Can you write out all the lines word for word, with no pictures?

* start COLLECTED DATA *

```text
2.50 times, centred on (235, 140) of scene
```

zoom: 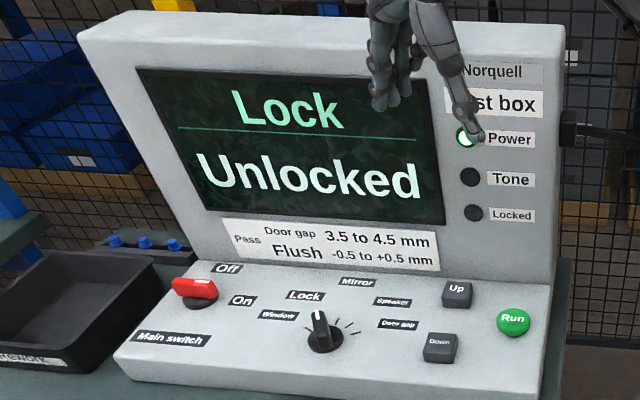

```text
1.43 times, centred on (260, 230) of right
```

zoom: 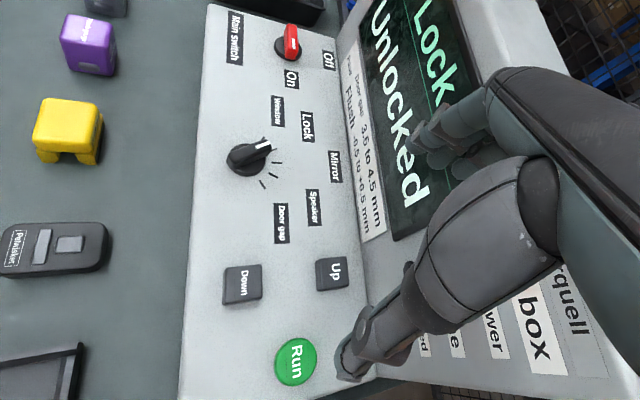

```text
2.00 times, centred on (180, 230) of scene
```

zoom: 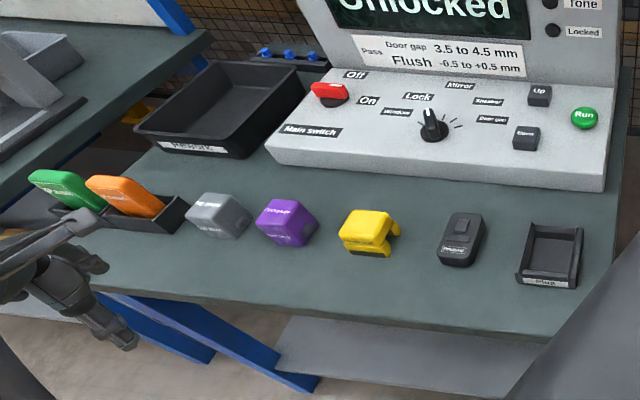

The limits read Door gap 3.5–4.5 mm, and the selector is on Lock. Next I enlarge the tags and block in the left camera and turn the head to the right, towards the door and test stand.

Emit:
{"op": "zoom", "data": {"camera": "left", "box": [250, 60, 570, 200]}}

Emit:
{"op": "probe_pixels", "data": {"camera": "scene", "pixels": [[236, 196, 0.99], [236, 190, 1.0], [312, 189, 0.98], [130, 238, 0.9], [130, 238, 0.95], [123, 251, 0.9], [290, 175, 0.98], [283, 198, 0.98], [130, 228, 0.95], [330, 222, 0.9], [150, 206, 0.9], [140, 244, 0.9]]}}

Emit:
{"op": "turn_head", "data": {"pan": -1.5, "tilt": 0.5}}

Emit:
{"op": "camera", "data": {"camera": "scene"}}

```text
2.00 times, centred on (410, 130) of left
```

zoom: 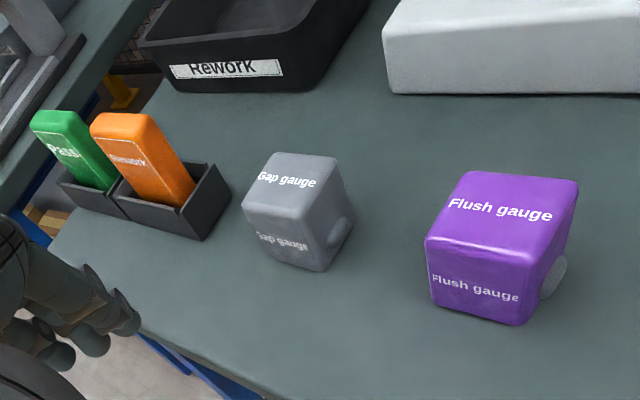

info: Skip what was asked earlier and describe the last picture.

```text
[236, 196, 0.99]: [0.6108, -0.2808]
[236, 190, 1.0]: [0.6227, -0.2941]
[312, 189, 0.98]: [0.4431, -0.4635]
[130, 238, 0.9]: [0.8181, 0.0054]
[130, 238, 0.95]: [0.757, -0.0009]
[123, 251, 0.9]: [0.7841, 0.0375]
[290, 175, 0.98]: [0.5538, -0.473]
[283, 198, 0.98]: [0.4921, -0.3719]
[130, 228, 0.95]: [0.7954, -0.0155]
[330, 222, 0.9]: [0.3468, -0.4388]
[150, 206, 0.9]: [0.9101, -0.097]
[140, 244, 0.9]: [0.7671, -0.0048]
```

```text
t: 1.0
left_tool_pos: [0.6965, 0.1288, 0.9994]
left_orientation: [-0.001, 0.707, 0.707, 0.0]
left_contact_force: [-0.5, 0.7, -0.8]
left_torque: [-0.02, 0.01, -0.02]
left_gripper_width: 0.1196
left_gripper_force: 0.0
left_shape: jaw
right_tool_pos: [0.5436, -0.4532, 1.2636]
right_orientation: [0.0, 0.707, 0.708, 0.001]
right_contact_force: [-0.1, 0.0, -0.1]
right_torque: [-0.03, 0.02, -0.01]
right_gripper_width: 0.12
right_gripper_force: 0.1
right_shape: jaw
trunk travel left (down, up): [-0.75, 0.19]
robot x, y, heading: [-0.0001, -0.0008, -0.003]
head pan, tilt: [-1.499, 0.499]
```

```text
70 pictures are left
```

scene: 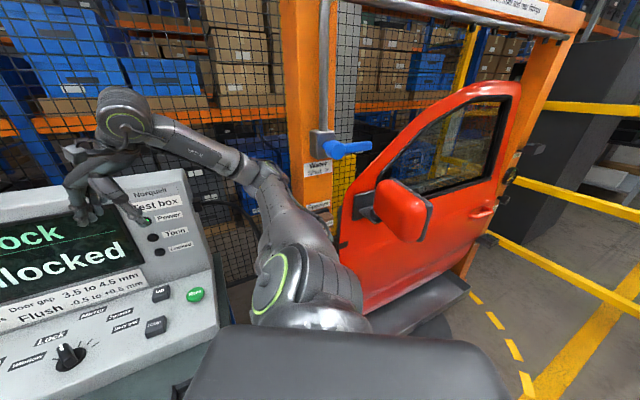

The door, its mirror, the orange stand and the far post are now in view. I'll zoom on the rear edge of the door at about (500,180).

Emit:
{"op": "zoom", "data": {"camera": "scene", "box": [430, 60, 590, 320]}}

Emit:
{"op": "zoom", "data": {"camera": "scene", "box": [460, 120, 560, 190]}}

* end COLLECTED DATA *

> WRITTEN RESPONSE
```text
2.50 times, centred on (235, 140) of scene
```

zoom: 

```text
1.43 times, centred on (260, 230) of right
```

zoom: 

```text
2.00 times, centred on (180, 230) of scene
```

zoom: 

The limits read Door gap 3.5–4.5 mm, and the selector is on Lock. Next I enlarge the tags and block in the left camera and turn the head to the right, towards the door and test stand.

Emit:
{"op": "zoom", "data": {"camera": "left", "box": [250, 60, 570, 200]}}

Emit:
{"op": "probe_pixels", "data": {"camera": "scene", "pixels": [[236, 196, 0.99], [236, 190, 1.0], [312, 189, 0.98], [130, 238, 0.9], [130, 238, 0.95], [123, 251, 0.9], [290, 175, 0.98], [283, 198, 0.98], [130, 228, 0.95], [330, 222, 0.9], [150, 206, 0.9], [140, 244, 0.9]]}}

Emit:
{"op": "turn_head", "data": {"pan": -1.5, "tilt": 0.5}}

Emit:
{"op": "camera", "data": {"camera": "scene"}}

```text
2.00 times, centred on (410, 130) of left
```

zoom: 

info: Skip what was asked earlier and describe the last picture.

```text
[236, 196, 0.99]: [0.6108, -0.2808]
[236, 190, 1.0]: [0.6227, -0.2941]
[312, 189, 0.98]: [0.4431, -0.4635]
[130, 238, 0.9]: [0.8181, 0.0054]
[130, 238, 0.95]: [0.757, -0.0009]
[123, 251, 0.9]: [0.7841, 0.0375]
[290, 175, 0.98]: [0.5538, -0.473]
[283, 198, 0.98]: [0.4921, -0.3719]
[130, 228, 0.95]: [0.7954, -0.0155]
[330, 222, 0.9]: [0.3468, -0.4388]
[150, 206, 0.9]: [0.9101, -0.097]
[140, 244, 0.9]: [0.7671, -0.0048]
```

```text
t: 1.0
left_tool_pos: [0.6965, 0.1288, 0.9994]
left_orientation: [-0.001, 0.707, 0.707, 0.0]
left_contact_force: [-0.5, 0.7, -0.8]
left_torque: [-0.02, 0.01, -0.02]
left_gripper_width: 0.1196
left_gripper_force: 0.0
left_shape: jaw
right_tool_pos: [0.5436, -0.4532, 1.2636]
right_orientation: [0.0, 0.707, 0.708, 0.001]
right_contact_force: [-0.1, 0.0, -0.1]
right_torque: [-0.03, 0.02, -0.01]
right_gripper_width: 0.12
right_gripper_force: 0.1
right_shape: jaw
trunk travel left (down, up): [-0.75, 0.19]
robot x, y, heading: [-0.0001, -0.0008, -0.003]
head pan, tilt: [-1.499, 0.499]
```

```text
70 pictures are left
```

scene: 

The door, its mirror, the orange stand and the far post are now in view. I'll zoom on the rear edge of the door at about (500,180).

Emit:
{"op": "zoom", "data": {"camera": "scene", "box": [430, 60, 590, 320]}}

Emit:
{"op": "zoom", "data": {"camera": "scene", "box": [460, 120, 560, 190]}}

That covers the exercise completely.